[begin Supplied records]
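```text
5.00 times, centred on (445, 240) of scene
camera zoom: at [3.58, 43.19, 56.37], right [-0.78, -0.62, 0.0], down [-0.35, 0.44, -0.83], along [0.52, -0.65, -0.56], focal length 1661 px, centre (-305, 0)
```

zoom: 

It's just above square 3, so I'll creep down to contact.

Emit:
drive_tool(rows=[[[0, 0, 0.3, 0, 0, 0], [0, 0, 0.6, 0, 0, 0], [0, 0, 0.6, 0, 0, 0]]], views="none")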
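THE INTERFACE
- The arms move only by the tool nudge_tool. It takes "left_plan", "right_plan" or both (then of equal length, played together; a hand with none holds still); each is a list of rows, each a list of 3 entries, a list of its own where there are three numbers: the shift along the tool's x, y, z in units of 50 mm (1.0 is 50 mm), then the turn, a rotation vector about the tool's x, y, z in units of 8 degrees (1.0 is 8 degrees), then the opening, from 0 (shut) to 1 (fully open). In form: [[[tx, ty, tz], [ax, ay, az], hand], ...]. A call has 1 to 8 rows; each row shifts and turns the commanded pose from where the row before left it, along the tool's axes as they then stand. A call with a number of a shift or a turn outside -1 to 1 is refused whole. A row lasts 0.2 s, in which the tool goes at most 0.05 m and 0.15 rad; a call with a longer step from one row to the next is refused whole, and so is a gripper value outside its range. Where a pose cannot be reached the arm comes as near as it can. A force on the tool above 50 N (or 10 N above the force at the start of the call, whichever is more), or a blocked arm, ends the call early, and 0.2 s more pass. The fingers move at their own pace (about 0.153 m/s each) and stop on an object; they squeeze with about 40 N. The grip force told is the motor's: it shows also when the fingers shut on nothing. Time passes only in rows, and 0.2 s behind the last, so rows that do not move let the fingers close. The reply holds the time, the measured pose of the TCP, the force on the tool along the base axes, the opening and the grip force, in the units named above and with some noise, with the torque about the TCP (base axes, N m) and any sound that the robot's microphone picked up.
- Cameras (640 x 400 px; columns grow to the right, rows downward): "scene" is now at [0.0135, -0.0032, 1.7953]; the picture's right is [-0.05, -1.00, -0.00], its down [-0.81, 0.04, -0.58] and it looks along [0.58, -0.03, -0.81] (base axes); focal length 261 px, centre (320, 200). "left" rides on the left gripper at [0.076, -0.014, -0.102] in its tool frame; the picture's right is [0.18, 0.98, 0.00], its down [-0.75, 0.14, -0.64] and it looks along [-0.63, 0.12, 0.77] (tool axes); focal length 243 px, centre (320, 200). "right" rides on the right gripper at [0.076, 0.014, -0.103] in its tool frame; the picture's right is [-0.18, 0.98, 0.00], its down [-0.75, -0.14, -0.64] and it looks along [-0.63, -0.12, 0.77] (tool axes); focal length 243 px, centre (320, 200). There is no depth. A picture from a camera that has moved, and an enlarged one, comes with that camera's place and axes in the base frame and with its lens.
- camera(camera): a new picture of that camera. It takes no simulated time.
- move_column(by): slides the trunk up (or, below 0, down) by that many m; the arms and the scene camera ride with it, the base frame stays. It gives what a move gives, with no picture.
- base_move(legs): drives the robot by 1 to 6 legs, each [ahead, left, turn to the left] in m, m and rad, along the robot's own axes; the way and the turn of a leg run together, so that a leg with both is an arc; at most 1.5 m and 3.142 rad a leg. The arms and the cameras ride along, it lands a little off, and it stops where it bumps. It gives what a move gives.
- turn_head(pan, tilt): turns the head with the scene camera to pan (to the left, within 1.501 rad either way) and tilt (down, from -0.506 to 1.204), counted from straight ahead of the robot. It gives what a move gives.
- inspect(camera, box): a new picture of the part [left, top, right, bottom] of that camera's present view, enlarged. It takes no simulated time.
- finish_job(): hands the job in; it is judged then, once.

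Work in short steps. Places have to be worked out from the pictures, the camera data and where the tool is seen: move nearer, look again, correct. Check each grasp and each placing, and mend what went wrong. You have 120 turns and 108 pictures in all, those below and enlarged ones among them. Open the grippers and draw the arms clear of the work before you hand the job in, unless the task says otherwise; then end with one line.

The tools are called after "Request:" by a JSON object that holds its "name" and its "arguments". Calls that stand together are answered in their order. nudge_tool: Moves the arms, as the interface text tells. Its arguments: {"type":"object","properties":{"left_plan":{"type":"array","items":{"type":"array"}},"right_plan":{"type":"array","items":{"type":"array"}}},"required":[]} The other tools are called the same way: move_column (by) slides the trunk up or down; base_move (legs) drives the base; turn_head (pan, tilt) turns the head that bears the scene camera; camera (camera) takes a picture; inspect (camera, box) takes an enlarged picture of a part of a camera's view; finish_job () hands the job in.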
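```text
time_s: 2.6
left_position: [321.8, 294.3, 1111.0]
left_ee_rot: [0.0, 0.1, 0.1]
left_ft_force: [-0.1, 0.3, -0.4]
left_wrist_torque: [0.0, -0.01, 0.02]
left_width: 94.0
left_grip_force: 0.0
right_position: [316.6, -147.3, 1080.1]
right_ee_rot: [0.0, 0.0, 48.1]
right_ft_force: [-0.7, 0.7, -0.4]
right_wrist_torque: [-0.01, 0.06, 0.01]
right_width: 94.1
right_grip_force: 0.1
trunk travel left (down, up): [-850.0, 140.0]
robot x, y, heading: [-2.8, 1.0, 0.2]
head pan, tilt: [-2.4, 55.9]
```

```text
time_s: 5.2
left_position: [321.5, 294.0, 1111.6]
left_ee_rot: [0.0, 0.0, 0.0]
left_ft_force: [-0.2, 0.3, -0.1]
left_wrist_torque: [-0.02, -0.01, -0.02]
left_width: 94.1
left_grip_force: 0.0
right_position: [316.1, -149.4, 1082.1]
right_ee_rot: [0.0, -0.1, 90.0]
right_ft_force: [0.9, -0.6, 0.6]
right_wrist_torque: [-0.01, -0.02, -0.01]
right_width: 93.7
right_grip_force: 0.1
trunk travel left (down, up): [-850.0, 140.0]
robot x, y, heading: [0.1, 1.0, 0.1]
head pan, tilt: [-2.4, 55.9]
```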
[end Supplied records]
Challenge> Repeat all of the records above exactly as they appear.

Final result>
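```text
5.00 times, centred on (445, 240) of scene
camera zoom: at [3.58, 43.19, 56.37], right [-0.78, -0.62, 0.0], down [-0.35, 0.44, -0.83], along [0.52, -0.65, -0.56], focal length 1661 px, centre (-305, 0)
```

zoom: 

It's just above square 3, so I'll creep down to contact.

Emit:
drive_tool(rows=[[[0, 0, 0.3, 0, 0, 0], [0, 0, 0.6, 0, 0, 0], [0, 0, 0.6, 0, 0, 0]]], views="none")
THE INTERFACE
- The arms move only by the tool nudge_tool. It takes "left_plan", "right_plan" or both (then of equal length, played together; a hand with none holds still); each is a list of rows, each a list of 3 entries, a list of its own where there are three numbers: the shift along the tool's x, y, z in units of 50 mm (1.0 is 50 mm), then the turn, a rotation vector about the tool's x, y, z in units of 8 degrees (1.0 is 8 degrees), then the opening, from 0 (shut) to 1 (fully open). In form: [[[tx, ty, tz], [ax, ay, az], hand], ...]. A call has 1 to 8 rows; each row shifts and turns the commanded pose from where the row before left it, along the tool's axes as they then stand. A call with a number of a shift or a turn outside -1 to 1 is refused whole. A row lasts 0.2 s, in which the tool goes at most 0.05 m and 0.15 rad; a call with a longer step from one row to the next is refused whole, and so is a gripper value outside its range. Where a pose cannot be reached the arm comes as near as it can. A force on the tool above 50 N (or 10 N above the force at the start of the call, whichever is more), or a blocked arm, ends the call early, and 0.2 s more pass. The fingers move at their own pace (about 0.153 m/s each) and stop on an object; they squeeze with about 40 N. The grip force told is the motor's: it shows also when the fingers shut on nothing. Time passes only in rows, and 0.2 s behind the last, so rows that do not move let the fingers close. The reply holds the time, the measured pose of the TCP, the force on the tool along the base axes, the opening and the grip force, in the units named above and with some noise, with the torque about the TCP (base axes, N m) and any sound that the robot's microphone picked up.
- Cameras (640 x 400 px; columns grow to the right, rows downward): "scene" is now at [0.0135, -0.0032, 1.7953]; the picture's right is [-0.05, -1.00, -0.00], its down [-0.81, 0.04, -0.58] and it looks along [0.58, -0.03, -0.81] (base axes); focal length 261 px, centre (320, 200). "left" rides on the left gripper at [0.076, -0.014, -0.102] in its tool frame; the picture's right is [0.18, 0.98, 0.00], its down [-0.75, 0.14, -0.64] and it looks along [-0.63, 0.12, 0.77] (tool axes); focal length 243 px, centre (320, 200). "right" rides on the right gripper at [0.076, 0.014, -0.103] in its tool frame; the picture's right is [-0.18, 0.98, 0.00], its down [-0.75, -0.14, -0.64] and it looks along [-0.63, -0.12, 0.77] (tool axes); focal length 243 px, centre (320, 200). There is no depth. A picture from a camera that has moved, and an enlarged one, comes with that camera's place and axes in the base frame and with its lens.
- camera(camera): a new picture of that camera. It takes no simulated time.
- move_column(by): slides the trunk up (or, below 0, down) by that many m; the arms and the scene camera ride with it, the base frame stays. It gives what a move gives, with no picture.
- base_move(legs): drives the robot by 1 to 6 legs, each [ahead, left, turn to the left] in m, m and rad, along the robot's own axes; the way and the turn of a leg run together, so that a leg with both is an arc; at most 1.5 m and 3.142 rad a leg. The arms and the cameras ride along, it lands a little off, and it stops where it bumps. It gives what a move gives.
- turn_head(pan, tilt): turns the head with the scene camera to pan (to the left, within 1.501 rad either way) and tilt (down, from -0.506 to 1.204), counted from straight ahead of the robot. It gives what a move gives.
- inspect(camera, box): a new picture of the part [left, top, right, bottom] of that camera's present view, enlarged. It takes no simulated time.
- finish_job(): hands the job in; it is judged then, once.

Work in short steps. Places have to be worked out from the pictures, the camera data and where the tool is seen: move nearer, look again, correct. Check each grasp and each placing, and mend what went wrong. You have 120 turns and 108 pictures in all, those below and enlarged ones among them. Open the grippers and draw the arms clear of the work before you hand the job in, unless the task says otherwise; then end with one line.

The tools are called after "Request:" by a JSON object that holds its "name" and its "arguments". Calls that stand together are answered in their order. nudge_tool: Moves the arms, as the interface text tells. Its arguments: {"type":"object","properties":{"left_plan":{"type":"array","items":{"type":"array"}},"right_plan":{"type":"array","items":{"type":"array"}}},"required":[]} The other tools are called the same way: move_column (by) slides the trunk up or down; base_move (legs) drives the base; turn_head (pan, tilt) turns the head that bears the scene camera; camera (camera) takes a picture; inspect (camera, box) takes an enlarged picture of a part of a camera's view; finish_job () hands the job in.
```text
time_s: 2.6
left_position: [321.8, 294.3, 1111.0]
left_ee_rot: [0.0, 0.1, 0.1]
left_ft_force: [-0.1, 0.3, -0.4]
left_wrist_torque: [0.0, -0.01, 0.02]
left_width: 94.0
left_grip_force: 0.0
right_position: [316.6, -147.3, 1080.1]
right_ee_rot: [0.0, 0.0, 48.1]
right_ft_force: [-0.7, 0.7, -0.4]
right_wrist_torque: [-0.01, 0.06, 0.01]
right_width: 94.1
right_grip_force: 0.1
trunk travel left (down, up): [-850.0, 140.0]
robot x, y, heading: [-2.8, 1.0, 0.2]
head pan, tilt: [-2.4, 55.9]
```

```text
time_s: 5.2
left_position: [321.5, 294.0, 1111.6]
left_ee_rot: [0.0, 0.0, 0.0]
left_ft_force: [-0.2, 0.3, -0.1]
left_wrist_torque: [-0.02, -0.01, -0.02]
left_width: 94.1
left_grip_force: 0.0
right_position: [316.1, -149.4, 1082.1]
right_ee_rot: [0.0, -0.1, 90.0]
right_ft_force: [0.9, -0.6, 0.6]
right_wrist_torque: [-0.01, -0.02, -0.01]
right_width: 93.7
right_grip_force: 0.1
trunk travel left (down, up): [-850.0, 140.0]
robot x, y, heading: [0.1, 1.0, 0.1]
head pan, tilt: [-2.4, 55.9]
```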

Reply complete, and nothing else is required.